Noise Harms Baby’s Brain Development

Peace and quiet is the best and most useful thing that adults can give to children. Scientists have found that constant exposure to noise stimuli has a negative impact on baby’s development.


Researchers from Yale empirically determined that noise stimulation of young mice reduces blood vessels formed in the brain. The same applies to babies. Even not very loud noises, including a constantly working TV or a washing machine may cause permanent damage if these sounds do not stop for a few hours.

According to the researchers, regular exposure to noise negatively affects children’s development up to two years as it creates potential problems later in life. According to neurologist Dr. Jaime Grutzendler, prolonged noises stop the formation of blood vessels in the child’s brain. And that makes the child more vulnerable to various diseases, such as diabetes and hypertension, significantly increasing the rate of aging.

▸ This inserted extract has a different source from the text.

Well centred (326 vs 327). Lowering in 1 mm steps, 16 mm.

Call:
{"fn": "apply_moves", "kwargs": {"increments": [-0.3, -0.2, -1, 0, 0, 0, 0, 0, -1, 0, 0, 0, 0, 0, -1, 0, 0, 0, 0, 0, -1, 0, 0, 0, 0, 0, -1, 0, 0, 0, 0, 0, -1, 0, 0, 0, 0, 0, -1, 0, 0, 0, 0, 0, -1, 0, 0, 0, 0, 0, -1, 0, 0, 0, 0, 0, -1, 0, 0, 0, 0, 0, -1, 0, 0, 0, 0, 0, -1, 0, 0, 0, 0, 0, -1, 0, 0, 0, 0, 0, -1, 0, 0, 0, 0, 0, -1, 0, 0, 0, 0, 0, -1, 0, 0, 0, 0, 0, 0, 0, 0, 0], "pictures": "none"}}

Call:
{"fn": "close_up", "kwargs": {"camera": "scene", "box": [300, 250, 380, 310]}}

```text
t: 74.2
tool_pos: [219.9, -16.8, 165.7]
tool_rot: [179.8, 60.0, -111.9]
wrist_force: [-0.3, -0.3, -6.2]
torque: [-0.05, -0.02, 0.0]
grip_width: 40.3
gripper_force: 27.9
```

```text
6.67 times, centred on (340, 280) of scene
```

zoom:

Dr. Grutzendler thinks the saddest thing is that many of today’s children are continually exposed to noise, similar to those used in experiments on mice. He encourages parents and other people involved in the upbringing of children to take these data with utmost seriousness. Children need peace and quiet, at least in the first two years of their life. There is no need to lull the baby to sleep with a working TV or music. Mice were exposed to quiet noises – no more than 40-60 decibels, which is equivalent to normal human conversation. However, the problem was not in the volume but in the regularity of the noise.